Migraine in childhood behaves slightly differently from migraine in adults. As we have already seen it can sometimes occur as stomach pain — abdominal migraine.

However, many children get common or classical head migraines, sometimes alternating between the abdominal and head pain; and others get abdominal pain at the time that the aura would occur in an adult.

Even in children with normal migraine, there are differences between childhood and adult attacks. In children, attacks tend to be frequent and severe, though normally slightly shorter than in adults, and there can be long periods in between the bouts. Incomplete attacks are common. There may be many more generalised symptoms — nausea, vomiting, sweating, passing water frequently, or water retention.
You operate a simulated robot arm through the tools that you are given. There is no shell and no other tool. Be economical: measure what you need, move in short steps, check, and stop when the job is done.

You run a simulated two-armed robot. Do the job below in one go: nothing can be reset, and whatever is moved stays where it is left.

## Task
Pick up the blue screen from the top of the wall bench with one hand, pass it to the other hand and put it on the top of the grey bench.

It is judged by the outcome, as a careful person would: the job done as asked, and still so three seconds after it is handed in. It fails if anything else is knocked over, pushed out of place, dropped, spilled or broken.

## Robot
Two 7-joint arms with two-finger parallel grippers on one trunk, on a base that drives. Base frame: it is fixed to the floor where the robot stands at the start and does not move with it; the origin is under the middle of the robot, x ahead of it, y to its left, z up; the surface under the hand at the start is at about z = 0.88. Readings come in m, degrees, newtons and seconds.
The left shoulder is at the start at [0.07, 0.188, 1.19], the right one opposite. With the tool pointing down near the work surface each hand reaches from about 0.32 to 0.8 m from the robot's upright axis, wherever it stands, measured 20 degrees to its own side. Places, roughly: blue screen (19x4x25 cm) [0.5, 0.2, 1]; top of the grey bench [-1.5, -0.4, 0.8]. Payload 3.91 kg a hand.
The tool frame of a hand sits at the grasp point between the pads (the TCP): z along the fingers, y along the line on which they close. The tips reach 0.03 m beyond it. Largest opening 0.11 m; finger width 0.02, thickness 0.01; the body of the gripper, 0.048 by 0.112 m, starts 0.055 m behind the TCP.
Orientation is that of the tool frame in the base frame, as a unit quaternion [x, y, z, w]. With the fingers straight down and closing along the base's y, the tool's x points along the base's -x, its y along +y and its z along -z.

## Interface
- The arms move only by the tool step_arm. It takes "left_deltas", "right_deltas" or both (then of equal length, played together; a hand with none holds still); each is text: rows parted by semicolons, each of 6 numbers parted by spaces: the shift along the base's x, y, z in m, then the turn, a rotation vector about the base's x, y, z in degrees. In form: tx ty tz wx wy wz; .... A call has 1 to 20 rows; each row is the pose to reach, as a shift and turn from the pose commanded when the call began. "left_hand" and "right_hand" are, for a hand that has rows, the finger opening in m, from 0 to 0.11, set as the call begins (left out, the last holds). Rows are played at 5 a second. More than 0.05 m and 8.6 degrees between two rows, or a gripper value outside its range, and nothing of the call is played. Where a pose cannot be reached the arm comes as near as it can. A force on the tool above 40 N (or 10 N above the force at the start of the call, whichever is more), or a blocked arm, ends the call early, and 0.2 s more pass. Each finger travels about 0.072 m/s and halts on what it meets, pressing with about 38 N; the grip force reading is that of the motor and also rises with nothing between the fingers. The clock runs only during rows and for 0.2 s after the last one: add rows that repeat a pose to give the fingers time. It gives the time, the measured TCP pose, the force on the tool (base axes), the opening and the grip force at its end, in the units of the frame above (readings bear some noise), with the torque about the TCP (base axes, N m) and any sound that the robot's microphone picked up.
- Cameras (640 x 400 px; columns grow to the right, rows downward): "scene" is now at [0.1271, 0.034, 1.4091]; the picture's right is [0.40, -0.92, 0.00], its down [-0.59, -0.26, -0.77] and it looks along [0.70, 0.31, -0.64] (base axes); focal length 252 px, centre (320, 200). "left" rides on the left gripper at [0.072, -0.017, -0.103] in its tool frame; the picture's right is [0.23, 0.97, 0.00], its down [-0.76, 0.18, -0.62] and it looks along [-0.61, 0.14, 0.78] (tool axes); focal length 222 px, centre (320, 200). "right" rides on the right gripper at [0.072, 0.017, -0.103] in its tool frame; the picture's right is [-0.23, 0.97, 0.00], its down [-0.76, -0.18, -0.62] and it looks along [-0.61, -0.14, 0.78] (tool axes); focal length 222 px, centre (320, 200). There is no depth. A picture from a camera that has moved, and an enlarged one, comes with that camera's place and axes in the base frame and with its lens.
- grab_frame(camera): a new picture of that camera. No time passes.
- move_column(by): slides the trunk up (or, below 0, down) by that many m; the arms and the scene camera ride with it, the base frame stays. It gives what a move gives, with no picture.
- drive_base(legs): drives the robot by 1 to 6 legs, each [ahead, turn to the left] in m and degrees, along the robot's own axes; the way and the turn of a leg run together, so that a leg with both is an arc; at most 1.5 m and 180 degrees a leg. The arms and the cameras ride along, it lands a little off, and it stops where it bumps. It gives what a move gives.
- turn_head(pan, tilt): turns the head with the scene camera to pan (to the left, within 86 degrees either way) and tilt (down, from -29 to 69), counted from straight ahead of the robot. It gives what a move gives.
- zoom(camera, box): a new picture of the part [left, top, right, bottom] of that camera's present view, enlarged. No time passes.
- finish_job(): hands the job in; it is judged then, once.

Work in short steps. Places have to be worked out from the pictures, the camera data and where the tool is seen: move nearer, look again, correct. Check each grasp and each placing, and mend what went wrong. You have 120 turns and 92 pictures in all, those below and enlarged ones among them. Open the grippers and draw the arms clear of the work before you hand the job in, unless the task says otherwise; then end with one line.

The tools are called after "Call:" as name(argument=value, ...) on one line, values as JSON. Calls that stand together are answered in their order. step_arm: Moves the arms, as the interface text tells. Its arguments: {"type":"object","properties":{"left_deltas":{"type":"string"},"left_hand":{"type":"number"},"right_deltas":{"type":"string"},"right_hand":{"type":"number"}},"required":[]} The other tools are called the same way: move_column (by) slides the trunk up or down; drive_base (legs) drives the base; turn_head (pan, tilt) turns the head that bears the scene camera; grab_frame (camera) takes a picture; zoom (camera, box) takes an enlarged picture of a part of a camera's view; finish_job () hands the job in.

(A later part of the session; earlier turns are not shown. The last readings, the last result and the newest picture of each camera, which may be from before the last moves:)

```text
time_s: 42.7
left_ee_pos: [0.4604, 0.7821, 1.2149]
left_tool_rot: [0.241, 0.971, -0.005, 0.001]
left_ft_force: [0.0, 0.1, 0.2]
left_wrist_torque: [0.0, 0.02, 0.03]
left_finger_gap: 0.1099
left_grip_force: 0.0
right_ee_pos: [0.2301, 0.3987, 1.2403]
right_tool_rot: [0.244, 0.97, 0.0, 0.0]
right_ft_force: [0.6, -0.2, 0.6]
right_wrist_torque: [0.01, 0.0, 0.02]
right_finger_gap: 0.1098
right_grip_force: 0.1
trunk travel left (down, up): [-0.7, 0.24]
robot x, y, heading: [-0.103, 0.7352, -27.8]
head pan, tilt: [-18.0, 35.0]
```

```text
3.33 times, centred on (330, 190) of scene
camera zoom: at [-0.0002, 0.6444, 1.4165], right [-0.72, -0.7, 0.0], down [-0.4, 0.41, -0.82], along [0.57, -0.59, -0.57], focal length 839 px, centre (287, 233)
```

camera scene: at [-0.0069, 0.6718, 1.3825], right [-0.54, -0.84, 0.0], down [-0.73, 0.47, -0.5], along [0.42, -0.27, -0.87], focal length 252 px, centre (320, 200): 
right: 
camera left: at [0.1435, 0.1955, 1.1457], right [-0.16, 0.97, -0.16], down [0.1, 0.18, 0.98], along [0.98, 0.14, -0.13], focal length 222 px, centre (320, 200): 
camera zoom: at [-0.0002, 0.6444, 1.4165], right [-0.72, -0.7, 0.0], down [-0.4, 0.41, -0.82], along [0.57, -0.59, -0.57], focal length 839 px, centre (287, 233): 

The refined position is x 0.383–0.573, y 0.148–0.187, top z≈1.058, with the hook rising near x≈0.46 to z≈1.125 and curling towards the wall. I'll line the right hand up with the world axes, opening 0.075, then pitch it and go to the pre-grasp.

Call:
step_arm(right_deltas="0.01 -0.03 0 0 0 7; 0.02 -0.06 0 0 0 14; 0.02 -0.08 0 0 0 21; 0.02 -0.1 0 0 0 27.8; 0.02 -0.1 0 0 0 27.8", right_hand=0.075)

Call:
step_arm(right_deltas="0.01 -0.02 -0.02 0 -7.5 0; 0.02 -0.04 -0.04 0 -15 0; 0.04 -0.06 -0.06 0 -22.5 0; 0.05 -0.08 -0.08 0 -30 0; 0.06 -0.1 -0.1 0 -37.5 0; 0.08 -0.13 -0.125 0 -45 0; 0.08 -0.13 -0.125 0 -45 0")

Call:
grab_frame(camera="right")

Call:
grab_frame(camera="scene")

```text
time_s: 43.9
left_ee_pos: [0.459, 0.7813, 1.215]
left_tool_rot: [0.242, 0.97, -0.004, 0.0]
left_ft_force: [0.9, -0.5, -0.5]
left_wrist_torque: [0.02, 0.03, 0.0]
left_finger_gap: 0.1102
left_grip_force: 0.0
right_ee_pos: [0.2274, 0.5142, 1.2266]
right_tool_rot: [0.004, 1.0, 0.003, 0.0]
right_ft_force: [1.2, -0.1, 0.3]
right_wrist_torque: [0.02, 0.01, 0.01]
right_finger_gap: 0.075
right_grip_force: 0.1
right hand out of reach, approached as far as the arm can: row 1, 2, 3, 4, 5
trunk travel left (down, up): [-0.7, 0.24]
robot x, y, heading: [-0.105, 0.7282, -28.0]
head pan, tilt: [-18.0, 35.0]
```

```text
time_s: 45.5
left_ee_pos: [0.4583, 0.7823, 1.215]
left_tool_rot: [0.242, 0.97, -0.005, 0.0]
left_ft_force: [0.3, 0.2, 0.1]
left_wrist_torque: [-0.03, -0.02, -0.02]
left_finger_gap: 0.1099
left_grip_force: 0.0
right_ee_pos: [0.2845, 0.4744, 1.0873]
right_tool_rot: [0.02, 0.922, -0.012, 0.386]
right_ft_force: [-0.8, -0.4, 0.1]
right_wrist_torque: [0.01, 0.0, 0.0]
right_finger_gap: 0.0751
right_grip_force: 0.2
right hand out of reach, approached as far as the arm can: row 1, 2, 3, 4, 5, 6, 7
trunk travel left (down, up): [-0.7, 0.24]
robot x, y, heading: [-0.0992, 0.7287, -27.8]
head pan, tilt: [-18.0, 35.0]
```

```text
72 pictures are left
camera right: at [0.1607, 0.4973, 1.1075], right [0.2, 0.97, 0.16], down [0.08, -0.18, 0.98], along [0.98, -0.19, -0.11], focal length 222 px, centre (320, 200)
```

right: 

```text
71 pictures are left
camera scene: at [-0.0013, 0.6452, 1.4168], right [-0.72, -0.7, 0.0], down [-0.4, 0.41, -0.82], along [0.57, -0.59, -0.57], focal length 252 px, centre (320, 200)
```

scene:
In children there is an association between migraine and travel sickness and with dizziness. It is possible also that repeated attacks of unexplained vomiting (the so-called ‘periodic’ syndrome) actually are a form of migraine. It may develop into full migraine in later life.

Before puberty, migraine occurs more often in males, which is the reverse of the over-all picture, but after puberty the oestrogen levels of young girls rise. It is oestrogen which is the factor responsible for the preponderance of migraine in women. Basilar migraine is most common in adolescent girls, and ophthalmoplegic migraine in young boys.

The relationship between childhood and adult migraine isn’t certain; some lose their attacks only to get them back later. However, of those who have migraine in childhood, approximately half will have slopped having attacks by the age of thirty.